Menurut cerita, orang Sumeria memilikli dongeng tentang firdaus— disebut Dilmun– yang hilang (Susan Wise Bauer: 2007). Dalam puisi Sumerian yang sangat kuno yakni Enki dan Ninhusag, (Ninhusag juga disebut Ninhursaga), Dilmun itu digambarkan sebagai sebuah tempat di mana:
Singa tidak membunuh,
Serigala tidak merenggut domba,
Anjing ajak, pelahap anak-anak, tidak dikenal,
Dia yang matanya melukai tidak berkata: “Mataku melukai.”
Dia yang kepalanya pusing tidak berkata: “Kepala pusing.”

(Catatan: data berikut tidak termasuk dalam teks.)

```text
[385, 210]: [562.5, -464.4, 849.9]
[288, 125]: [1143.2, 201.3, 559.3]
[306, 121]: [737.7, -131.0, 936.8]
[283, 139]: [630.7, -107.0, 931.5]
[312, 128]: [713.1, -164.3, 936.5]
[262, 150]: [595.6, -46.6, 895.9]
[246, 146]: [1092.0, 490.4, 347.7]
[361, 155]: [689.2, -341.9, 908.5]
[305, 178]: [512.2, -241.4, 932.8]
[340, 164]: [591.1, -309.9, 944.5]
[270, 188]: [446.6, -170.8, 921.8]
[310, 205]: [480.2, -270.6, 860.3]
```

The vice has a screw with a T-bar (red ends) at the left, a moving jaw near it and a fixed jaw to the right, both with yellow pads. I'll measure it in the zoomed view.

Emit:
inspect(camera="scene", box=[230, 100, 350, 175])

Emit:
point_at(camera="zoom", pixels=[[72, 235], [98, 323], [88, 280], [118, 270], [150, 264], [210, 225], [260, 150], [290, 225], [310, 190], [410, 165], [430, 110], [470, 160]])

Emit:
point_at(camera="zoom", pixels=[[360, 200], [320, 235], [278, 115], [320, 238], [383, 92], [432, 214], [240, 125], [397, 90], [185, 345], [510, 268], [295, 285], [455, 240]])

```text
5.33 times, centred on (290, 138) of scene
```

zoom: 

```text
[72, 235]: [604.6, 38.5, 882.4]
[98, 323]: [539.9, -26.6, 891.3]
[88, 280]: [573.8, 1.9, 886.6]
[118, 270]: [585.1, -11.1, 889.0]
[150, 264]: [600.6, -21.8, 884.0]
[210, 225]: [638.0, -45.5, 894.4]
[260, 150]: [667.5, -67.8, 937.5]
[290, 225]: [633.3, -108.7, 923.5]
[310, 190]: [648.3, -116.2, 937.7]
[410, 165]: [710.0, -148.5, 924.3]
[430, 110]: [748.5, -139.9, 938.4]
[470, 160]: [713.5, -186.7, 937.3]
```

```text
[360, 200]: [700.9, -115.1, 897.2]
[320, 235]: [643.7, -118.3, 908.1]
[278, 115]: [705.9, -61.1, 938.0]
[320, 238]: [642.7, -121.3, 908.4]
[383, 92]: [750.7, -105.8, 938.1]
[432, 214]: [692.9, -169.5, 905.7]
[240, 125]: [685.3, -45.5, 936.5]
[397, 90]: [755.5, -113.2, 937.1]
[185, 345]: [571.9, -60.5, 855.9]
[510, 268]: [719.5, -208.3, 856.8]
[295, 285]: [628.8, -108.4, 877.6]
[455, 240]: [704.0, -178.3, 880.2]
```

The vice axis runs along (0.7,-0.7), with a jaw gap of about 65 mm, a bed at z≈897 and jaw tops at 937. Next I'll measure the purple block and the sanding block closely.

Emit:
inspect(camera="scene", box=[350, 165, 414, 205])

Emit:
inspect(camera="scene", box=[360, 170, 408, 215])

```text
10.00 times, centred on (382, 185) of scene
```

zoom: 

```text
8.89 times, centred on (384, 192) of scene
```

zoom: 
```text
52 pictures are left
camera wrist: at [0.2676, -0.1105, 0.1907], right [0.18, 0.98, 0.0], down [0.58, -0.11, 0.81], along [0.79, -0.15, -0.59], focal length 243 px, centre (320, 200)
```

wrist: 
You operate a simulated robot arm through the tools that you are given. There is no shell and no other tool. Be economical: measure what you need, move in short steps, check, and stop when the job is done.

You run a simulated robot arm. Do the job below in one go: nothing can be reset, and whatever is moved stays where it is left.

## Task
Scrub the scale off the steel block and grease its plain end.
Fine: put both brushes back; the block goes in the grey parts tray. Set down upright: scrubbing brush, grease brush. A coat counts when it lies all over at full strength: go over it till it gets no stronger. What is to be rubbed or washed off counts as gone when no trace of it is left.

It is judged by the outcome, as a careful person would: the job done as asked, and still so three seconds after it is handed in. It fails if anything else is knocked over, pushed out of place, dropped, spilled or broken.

Akan tetapi, taman, tempat atau kota impian seperti itu—yang suasananya adem, aman dan tentram, pohon-pohon berdaun hijau rimbun tempat burung-burung bersarang di ranting-rantingnya, buahnya pun bergelantungan, sungai kecil berair bening mengalir menenteramkan dengan ikan-ikan kecil yang hilir mudik—telah tidak ada lagi.
Tidak ada lagi, serigala yang tinggal bersama domba dan macan tutul berbaring di samping kambing. Tidak ada pula anak lembu dan anak singa makan rumput bersama-sama di padang rumput di taman itu, dan seorang anak kecil menggiringnya. Semua sudah tidak ada. Tidak seperti dalam mitos Enki dan Ninhusag.
Mengapa Dilmun, hilang? Dalam salah satu mitos penciptaan menurut lagenda Yunani, yang dikisahkan oleh penyair Hesiod, Dewa Zeus marah luar biasa. Ia murka kepada Prometheus. Karena Prometheus—salah satu Titan yang sangat pandai bahkan penuh tipu daya dan dikenal sebagai dewa api—telah mencuri api; dan memberikannya kepada manusia. Dengan diberi api, manusia mampu untuk hidup mandiri.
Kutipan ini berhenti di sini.